Yas Niger’s “the man in the moon” – the story of Leroy Freeborn
It is a fascinating tale of a culturally engaged street corner preacher, a usually misunderstood necessary oddity in major metropolises built upon colonial legacy - where the non indigenous culturally marginalized, some of them forcibly brought to build the same thing they, now, are blamed to have polluted. It is, a story said from its characters and supporting onlookers’ perspective, an insightful fiction.
The character development focused on three actors who kept on yanking the story into motion.
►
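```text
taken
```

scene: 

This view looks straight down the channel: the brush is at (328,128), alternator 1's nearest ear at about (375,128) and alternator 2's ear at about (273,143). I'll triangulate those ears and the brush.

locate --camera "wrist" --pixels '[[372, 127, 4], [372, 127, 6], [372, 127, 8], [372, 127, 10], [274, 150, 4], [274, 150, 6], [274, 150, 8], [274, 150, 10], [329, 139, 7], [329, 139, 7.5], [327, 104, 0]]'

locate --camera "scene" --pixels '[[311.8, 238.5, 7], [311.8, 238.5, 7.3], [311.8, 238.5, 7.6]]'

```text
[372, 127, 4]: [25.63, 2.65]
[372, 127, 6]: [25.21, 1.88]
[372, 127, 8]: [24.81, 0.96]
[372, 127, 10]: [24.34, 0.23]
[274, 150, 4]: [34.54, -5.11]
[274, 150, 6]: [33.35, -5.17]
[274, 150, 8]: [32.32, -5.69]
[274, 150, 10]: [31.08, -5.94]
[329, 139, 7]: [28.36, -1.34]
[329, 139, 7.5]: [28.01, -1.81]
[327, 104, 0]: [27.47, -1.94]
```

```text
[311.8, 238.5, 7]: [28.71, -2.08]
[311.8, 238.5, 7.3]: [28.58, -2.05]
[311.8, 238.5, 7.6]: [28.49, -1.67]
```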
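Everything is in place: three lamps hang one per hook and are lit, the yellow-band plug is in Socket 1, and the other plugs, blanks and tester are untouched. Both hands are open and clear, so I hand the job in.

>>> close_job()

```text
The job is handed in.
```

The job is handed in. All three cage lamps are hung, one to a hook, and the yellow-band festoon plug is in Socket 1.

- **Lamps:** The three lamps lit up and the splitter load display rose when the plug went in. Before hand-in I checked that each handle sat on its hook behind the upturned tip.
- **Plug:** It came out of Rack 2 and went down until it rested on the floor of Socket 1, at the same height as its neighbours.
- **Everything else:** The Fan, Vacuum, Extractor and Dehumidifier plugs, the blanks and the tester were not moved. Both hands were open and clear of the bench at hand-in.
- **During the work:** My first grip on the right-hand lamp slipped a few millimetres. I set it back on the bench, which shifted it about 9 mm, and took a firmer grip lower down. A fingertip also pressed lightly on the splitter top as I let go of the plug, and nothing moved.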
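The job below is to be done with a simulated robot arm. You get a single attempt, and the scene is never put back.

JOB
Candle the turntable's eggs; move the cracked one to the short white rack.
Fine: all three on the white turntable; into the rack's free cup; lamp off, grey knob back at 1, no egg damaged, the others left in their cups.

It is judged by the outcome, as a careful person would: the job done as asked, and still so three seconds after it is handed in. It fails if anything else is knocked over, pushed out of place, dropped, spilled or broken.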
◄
It is like a pyramid standing on Leroy Freeborn - a self-anointed ambassador of a motley group that he himself reveals his estrangement from, depending on its state of affairs – as revealed by his following statement "… I much rather say I am black and proud, than I am a proud African …" Therefore, it is safe to say that Leroy’s sense of belonging, vis-à-vis Africa, is selective, although there is a dose of Garveyism in his preaching that all black people are from Africa. His consciousness, which was supposed to be the key to his inner peace, might very well be considered as the basis of his tragic state of being.
Then comes Mrs. Gregory, the essential story spinner – a provoker Leroy couldn’t live without, who summarizes the bad and the good, the two sides of the coin, of western civilization – the target of Leroy’s preaching; and then Henry, a dog given a humane characterization, a dog with a mind, caprices, and feeling; he too helped run the story to its destination. As much as they get along, there is a deep-seated love and hate. To me, it seems that Leroy loves Barbara but hates Mrs. Gregory. On his fateful day, he accepted Barbara’s invitation - as Leroy the man, but Mr. Freeborn got ambushed by Mrs. Gregory’ Caucasian embedded anxiety about black men’s motives.
I knew, and mingled with, some Leroy Freeborns; fascinating people to be with, While perching on their stage - under the bright sun, until it is time to get home, when the sea is done swallowing the sun and the moon' reminder that it is time now to have an inner preaching with one’s pillow, to say the least, or the time to cuddle and nurture love ones; and then you wonder whether they would prefer that the sun will never set on their day to day reality. He is the man in the moon, while standing on his pedestal, fading into the ghost of his shadow just a step down from his makeshift launching pad.